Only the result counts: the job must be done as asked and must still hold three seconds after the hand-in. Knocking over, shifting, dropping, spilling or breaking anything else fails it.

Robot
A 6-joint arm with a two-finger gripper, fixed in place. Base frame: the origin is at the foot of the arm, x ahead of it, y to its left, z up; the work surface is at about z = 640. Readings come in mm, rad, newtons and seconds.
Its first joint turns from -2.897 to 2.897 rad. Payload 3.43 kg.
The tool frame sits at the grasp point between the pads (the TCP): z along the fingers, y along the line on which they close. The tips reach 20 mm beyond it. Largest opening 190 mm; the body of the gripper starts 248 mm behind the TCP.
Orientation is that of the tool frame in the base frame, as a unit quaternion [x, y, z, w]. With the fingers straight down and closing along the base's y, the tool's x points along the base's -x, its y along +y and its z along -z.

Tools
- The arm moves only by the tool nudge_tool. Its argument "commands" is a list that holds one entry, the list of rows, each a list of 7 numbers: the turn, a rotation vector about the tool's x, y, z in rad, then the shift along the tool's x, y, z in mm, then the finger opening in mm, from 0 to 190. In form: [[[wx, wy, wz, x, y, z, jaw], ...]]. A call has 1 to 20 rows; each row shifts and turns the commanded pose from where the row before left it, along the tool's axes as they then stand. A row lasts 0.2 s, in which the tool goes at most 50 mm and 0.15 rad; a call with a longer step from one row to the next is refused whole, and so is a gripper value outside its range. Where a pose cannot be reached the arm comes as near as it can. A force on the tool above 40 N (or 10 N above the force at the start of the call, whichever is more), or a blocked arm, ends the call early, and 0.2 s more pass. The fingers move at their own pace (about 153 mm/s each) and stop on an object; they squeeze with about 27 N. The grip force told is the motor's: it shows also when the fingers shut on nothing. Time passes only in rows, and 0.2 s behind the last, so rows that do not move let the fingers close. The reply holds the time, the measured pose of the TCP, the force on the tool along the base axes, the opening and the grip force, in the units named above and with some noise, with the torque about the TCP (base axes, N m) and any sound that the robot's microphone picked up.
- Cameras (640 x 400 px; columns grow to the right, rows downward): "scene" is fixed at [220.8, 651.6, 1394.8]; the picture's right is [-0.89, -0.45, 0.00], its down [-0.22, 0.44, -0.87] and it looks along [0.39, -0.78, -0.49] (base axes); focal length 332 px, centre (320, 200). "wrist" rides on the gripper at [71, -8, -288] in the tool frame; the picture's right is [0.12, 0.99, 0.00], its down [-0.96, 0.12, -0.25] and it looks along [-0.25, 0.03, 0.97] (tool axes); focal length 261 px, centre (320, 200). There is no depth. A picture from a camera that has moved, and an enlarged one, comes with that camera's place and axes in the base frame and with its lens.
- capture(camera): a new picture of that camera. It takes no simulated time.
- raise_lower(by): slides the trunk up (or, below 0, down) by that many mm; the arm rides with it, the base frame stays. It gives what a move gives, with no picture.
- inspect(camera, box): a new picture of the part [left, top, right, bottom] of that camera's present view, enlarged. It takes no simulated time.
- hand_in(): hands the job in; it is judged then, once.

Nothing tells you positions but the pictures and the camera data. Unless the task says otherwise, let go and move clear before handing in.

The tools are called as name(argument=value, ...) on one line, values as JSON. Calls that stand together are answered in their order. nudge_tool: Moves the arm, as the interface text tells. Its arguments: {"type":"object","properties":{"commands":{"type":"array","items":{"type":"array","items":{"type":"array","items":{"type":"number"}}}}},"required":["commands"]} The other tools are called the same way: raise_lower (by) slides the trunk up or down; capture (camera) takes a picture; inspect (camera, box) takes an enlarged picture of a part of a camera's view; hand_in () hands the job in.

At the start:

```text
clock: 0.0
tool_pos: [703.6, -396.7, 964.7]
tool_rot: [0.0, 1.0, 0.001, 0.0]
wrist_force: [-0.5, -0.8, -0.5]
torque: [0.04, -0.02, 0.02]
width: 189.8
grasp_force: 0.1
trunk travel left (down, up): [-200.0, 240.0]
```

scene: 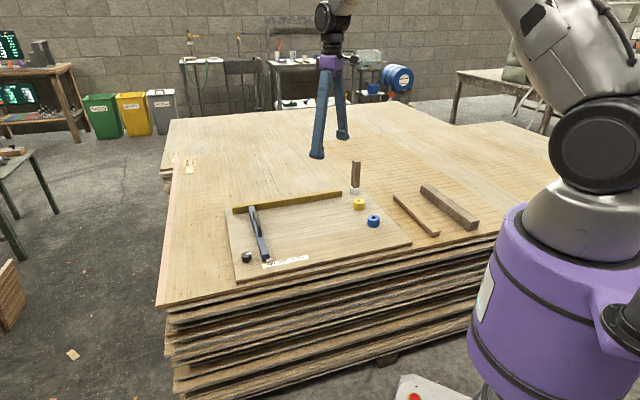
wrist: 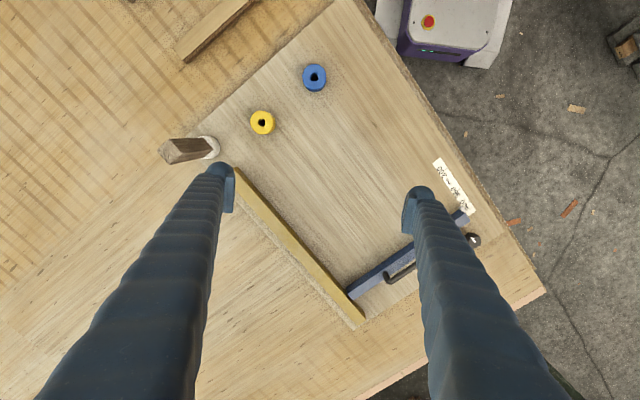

○ ○ ○ ○ ○

* [WHAT THE TASK ASKS] Every line holding "seconds" should be copied out.

* [RESPONSE]
Only the result counts: the job must be done as asked and must still hold three seconds after the hand-in. Knocking over, shifting, dropping, spilling or breaking anything else fails it.
A 6-joint arm with a two-finger gripper, fixed in place. Base frame: the origin is at the foot of the arm, x ahead of it, y to its left, z up; the work surface is at about z = 640. Readings come in mm, rad, newtons and seconds.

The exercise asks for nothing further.